▶ **Supplied material**
+ + + +

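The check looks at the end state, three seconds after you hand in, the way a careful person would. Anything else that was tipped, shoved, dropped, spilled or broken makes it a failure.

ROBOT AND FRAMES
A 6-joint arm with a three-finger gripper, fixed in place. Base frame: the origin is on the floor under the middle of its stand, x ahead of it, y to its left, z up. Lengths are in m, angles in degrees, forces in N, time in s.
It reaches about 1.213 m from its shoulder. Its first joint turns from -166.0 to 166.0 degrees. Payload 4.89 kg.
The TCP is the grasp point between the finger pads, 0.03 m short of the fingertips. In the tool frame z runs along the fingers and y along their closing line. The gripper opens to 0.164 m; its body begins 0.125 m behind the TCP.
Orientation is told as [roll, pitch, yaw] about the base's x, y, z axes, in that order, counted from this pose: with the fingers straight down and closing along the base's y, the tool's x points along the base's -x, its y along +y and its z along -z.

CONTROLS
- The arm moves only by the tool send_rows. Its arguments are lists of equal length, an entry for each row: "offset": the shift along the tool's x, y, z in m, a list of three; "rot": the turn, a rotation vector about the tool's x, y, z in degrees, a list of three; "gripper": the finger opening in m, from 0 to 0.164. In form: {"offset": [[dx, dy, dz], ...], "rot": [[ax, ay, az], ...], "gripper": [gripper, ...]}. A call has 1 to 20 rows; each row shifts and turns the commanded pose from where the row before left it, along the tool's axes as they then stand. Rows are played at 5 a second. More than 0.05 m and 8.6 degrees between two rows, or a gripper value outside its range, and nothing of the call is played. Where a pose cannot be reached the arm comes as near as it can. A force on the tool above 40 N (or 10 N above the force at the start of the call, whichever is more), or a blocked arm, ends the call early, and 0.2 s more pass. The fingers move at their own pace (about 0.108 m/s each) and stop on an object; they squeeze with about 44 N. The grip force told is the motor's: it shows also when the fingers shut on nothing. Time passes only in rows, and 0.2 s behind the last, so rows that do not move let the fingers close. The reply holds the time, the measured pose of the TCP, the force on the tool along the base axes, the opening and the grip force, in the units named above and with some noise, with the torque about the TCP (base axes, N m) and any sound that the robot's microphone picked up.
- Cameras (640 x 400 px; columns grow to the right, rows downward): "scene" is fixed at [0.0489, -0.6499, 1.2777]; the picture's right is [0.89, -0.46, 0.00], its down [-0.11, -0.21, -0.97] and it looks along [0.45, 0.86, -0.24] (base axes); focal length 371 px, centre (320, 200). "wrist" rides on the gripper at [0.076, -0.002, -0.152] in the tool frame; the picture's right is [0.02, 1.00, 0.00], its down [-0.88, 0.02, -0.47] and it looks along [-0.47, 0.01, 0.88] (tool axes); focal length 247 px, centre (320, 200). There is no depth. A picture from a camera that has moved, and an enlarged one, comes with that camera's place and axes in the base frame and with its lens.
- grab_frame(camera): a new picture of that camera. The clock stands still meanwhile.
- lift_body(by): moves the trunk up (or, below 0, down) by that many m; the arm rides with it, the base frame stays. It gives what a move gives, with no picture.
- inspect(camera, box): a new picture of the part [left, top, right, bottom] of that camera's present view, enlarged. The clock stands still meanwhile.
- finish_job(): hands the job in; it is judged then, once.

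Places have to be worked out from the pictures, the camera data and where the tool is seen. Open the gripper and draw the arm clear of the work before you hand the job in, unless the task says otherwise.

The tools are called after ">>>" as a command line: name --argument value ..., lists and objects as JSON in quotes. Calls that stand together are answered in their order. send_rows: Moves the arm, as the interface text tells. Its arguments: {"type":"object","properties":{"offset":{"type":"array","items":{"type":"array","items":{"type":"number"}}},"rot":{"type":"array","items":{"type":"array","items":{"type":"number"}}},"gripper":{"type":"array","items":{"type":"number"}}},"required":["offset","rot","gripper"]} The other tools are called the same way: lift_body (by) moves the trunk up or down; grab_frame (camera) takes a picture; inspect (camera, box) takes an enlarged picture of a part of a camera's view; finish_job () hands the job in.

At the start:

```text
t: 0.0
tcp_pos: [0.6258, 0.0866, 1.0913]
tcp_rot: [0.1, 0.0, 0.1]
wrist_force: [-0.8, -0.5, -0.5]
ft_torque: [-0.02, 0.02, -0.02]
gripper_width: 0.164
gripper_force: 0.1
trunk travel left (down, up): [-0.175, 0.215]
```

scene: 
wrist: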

+ + + +

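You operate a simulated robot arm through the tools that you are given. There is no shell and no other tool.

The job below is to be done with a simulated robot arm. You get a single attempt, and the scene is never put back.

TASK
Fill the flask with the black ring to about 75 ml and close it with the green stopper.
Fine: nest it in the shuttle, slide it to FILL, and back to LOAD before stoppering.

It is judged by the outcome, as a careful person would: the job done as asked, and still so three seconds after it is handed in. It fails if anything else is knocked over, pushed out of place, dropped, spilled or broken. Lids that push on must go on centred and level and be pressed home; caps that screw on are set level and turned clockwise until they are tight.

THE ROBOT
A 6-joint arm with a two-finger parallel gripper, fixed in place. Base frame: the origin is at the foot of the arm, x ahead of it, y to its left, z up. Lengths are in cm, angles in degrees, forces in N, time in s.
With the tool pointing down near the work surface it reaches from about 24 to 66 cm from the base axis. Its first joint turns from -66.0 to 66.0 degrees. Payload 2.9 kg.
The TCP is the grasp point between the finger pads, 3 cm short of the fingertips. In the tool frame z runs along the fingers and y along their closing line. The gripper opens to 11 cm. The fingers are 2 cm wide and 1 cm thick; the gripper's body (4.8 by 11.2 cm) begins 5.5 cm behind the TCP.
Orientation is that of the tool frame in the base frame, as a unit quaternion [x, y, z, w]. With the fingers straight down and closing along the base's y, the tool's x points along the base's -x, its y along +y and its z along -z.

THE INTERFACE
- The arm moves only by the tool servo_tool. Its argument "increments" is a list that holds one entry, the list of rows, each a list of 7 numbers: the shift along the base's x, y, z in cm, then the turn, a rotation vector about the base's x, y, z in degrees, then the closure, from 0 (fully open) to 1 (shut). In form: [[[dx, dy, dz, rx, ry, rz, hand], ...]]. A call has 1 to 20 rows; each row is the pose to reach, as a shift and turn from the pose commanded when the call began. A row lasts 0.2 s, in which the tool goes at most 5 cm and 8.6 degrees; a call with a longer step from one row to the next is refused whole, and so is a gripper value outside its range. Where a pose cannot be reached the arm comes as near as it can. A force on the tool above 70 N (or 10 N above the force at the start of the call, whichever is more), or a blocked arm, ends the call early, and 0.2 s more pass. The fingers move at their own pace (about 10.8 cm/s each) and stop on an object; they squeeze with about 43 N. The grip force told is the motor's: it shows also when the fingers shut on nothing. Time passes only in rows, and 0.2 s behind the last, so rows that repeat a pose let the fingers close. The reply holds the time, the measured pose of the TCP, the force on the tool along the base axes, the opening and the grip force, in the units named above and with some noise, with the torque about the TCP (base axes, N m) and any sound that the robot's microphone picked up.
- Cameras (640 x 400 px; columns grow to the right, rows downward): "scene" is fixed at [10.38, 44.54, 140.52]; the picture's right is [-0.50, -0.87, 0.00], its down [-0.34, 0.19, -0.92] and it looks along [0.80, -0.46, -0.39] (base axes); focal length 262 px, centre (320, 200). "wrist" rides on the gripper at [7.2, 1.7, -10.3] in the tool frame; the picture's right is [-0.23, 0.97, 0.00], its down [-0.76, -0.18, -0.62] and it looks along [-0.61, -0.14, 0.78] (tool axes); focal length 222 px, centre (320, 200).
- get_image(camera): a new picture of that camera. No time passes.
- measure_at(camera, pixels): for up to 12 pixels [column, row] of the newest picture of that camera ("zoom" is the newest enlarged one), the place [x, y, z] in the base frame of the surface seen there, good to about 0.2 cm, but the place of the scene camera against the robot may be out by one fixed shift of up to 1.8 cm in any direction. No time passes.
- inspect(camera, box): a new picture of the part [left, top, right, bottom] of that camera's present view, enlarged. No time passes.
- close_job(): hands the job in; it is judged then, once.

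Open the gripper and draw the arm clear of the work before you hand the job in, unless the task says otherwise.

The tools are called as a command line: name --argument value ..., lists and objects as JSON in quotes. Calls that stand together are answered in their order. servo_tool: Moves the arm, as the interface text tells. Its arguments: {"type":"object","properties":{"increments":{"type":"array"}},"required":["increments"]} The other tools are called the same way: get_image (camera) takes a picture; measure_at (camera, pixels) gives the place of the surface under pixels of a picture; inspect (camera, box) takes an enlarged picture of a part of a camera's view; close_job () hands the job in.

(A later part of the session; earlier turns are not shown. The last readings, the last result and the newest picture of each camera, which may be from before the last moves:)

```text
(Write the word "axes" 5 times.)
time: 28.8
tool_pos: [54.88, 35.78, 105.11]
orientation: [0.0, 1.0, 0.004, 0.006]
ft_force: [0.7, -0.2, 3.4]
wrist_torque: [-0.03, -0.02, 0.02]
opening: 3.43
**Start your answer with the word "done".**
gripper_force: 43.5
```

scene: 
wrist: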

+ + + +

▶ **What you have to do**
In the listing above, locate each line with "judged" and copy it.

▶ **Solved exercise**
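- finish_job(): hands the job in; it is judged then, once.
It is judged by the outcome, as a careful person would: the job done as asked, and still so three seconds after it is handed in. It fails if anything else is knocked over, pushed out of place, dropped, spilled or broken. Lids that push on must go on centred and level and be pressed home; caps that screw on are set level and turned clockwise until they are tight.
- close_job(): hands the job in; it is judged then, once.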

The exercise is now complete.